Scholars of the New Testament speculate that the Gospel of Mark was the first of the canonical Gospels to be composed, sometime between 68 and 73 CE, or thirty-five to forty years after the Crucifixion. It was followed by Luke and Matthew, and then John, which was not composed until sometime between 90 and 110 CE. Jesus himself, of course, wrote nothing, so our understanding of his teachings relies on these rather belated accounts, from which Christians have drawn thousands of portraits of Jesus, both verbal and visual, portraits that are often in direct conflict with one another: gentle rabbi, revolutionary zealot, prophet of the end time, mystic of love, harbinger of the messiah, and the messiah himself.
What, then, can be said about the alternative Jesus, depicted (as his advocates like to point out) sitting in solitary meditation beneath a tree rather than nailed to a wooden cross? The encyclopedia will give the Buddha’s dates as 563-483 BCE, but recent scholarship suggests that he may have lived as much as a century later. If something as straightforward as the years of his birth and death are subject to controversy, what can be said about his teachings? Like Jesus, he wrote nothing himself. But unlike Jesus, his teachings were written down, not thirty-five years after his death but 350, and not in the land of his life and teaching, India, but on the island of Sri Lanka. What can possibly be said with any confidence about the Buddha’s words and thoughts?

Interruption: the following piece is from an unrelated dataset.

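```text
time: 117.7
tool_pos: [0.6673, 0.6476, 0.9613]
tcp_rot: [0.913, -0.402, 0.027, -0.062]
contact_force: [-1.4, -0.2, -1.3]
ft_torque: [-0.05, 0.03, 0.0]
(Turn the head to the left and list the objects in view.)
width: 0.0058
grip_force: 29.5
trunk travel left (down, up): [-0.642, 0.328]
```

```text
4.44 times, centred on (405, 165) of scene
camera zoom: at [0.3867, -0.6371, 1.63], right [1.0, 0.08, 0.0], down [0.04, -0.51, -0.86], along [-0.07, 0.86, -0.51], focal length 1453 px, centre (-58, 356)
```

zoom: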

In his new book, the noted Indian essayist and novelist Pankaj Mishra, apparently undeterred by the disjunctions of time and space, tells us. Mishra began work more than a decade ago on a historical novel about the Buddha while living in the quiet little town of Mashobra, near the former British hill station of Simla, in the foothills of the Himalayas in India. But the project stalled:
I couldn’t have known then that it would be impossible to understand the Buddha or his teachings from books alone, and that I would have to leave Mashobra and enter the larger world, travel to places as different as America and Kashmir, England and Afghanistan, learn to see differently the western writers and intellectuals I idolized, before I could begin to understand the Buddha, his teachings, and their special relevance in these troubled, bewildering times from which his own age seemed, superficially at least, so remote.
Mishra’s hope was that writing the novel would help him fill gaps in his knowledge of his country’s past “and give me the historical sense I felt I lacked.” He seems to have abandoned the historical novel because his interest turned from the Buddha in the past to the Buddha in the present.
It was only in the spring of 2001, after returning to London from a trip to Pakistan and Afghanistan to report on the Taliban, that he decided to return to the Buddha, but in a work of nonfiction rather than a novel. Mishra had visited Peshawar, once a cosmopolitan Buddhist city, where shaven-headed teachers of a sublime philosophy of mind had been replaced by bearded preachers of jihad, condemning the infidels of their imagination.
The book that he has written is not simply a life of the Buddha. An idiosyncratic, sprawling work of some 400 pages, An End to Suffering moves back and forth between biography, tales of eccentric nineteenth-century European travelers to India, a memoir of Mishra’s philosophical education and philosophical manifesto. The life of the Buddha that he recounts retains, however, some of the characteristics of the novel he had planned. Mishra often writes as if he knows his subject’s most intimate thoughts, telling us, for example, that the younger Buddha “dreamed of travel to what to him then seemed impossibly distant places,” and that the older Buddha “was understandably anxious about admitting women into a celibate order of men.”